Los misterios de la política
Los principios están unas veces para aplicarlos y otras para declararlos con énfasis. Si de verdad queremos aplicar el principio de que el centro de gravedad (le una democracia liberal auténtica está en una ciudadanía activa y no en los partidos políticos, de aquí se deducen consecuencias prácticas y la necesidad de reformas de nuestra esfera pública. Y las reformas tienen que ir en tres direcciones en la de limitar la manipulación emocional de los ciudadanos por los partidos; en la de reducir a proporciones razonables las expectativas de los ciudadanos respecto a los partidos, y en la de: reducir sustancialmente los misterios de la política, como veremos a continuación.Empezando por la manipulación emocional, los ciudadanos tienen que estar alerta a todo, pero para empezar alerta al intento partidista de despertar en ellos los instintos tribales de la izquierda y la derecha. No porque estos instintos sean despreciables, ni mucho menos; casi ningún instinto lo es.

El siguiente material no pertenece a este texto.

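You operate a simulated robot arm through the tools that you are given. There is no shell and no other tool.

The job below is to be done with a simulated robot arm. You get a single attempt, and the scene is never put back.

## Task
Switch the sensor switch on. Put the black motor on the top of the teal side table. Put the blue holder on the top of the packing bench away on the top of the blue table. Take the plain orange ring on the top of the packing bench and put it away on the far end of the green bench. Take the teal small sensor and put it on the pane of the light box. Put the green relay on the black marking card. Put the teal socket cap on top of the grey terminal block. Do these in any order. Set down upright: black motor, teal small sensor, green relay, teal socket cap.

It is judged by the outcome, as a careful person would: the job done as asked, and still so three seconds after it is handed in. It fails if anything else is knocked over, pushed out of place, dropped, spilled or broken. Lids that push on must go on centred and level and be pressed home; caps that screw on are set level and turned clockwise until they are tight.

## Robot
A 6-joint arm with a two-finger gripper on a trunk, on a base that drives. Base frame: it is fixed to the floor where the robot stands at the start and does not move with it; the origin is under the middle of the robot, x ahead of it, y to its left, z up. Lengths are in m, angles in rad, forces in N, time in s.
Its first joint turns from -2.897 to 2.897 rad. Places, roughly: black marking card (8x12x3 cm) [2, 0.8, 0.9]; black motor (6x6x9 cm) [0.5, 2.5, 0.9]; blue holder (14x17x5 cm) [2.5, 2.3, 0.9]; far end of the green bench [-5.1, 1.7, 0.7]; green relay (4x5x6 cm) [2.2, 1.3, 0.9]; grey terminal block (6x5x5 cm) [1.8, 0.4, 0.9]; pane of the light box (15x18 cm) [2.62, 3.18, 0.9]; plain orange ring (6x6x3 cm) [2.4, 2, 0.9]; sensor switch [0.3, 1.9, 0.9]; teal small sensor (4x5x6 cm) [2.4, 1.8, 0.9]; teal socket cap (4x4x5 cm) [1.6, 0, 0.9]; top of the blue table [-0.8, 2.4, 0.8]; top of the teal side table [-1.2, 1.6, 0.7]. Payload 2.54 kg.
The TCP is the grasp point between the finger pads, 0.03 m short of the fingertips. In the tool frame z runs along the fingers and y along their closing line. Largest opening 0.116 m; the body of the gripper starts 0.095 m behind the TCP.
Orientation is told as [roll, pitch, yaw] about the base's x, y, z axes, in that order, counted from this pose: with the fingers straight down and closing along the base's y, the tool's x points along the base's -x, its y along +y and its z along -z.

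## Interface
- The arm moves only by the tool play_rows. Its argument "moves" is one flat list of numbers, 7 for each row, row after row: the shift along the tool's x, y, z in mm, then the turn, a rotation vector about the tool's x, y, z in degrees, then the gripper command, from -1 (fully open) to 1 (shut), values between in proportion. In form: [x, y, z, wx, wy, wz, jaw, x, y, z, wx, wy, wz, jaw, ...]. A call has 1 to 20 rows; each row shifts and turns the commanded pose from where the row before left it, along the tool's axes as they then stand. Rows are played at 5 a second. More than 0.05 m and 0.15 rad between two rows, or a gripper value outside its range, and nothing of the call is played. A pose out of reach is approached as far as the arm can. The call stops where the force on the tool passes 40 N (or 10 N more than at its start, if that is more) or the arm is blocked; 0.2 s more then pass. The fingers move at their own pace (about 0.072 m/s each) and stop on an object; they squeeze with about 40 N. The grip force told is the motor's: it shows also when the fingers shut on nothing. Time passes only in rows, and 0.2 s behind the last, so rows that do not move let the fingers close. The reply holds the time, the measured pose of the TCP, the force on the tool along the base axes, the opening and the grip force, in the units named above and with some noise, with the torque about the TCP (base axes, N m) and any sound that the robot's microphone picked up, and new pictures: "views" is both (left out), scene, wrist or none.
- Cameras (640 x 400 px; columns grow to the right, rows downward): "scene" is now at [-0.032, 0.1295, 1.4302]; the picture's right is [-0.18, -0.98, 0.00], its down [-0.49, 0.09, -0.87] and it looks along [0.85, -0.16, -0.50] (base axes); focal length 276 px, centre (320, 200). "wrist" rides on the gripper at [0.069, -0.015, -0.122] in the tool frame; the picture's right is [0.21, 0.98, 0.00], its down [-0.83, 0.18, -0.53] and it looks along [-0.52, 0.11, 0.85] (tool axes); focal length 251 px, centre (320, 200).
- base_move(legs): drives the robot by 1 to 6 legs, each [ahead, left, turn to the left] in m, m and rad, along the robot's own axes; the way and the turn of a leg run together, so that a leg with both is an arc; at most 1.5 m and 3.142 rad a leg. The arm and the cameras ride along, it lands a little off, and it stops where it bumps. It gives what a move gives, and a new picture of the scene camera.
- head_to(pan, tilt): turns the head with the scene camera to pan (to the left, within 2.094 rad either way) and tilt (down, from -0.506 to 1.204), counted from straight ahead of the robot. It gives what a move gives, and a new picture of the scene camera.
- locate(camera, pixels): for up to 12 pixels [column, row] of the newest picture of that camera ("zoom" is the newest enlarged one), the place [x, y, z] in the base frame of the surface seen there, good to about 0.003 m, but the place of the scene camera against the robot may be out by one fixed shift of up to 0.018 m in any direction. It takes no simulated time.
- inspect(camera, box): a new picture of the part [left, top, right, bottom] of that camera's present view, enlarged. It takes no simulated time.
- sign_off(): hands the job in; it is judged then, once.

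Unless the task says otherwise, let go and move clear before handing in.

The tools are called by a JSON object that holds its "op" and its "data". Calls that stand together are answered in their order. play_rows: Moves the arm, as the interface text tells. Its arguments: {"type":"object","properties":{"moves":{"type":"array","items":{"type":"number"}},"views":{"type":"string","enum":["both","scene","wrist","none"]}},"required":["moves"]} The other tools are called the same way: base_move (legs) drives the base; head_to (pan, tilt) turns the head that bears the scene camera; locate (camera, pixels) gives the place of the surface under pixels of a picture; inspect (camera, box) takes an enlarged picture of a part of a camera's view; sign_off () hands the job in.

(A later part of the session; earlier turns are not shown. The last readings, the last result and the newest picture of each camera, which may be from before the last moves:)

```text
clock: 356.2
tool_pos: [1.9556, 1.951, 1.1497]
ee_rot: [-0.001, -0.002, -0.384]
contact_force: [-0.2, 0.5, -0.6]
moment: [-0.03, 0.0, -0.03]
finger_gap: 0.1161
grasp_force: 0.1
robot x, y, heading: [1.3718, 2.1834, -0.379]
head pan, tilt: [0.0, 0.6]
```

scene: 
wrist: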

Sino porque lo que pueden tener de auténtico (bastante en algunos, poco en muchos) suele ser demasiado confuso como para justificar la identificación con programas y expectativas políticas. Las apelaciones a la izquierda y la derecha despiertan, sí, suspicacias curiosas, que cada uno debería explorar por su cuenta. Pero los partidos tienden a evitar esta exploración. Quizá porque saben que, en cuanto empiece la exploración, si es razonable, las gentes se encontrarán casi sin darse cuenta desplazándose hacia zonas de centro, del sí pero y del no con matices. Son zonas interesantes, que obligan a cavilar y reducen, de paso, las oportunidades de manipulación emocional partidista.
Ya sabemos que, en todo caso, por mucho que los ciudadanos de las democracias liberales nos llamemos pueblo soberano a voz en cuello, y así nos lo hagan saber políticos y periodistas, que lo repiten con fruición, y lo corroboren solemnemente las leyes y las constituciones, en nuestro fuero íntimo no acabamos de creerlo. Probablemente porque, en países como España, no ha habido, durante mucho tiempo, tradición democrática liberal, y falta, por tanto, entrenamiento en el ejercicio cotidiano de vida pública. El hecho es que nuestra soberanía despierta así, sobresaltada, con las elecciones, y permanece en un estado somnoliento, de duermevela, en los largos años de intervalo.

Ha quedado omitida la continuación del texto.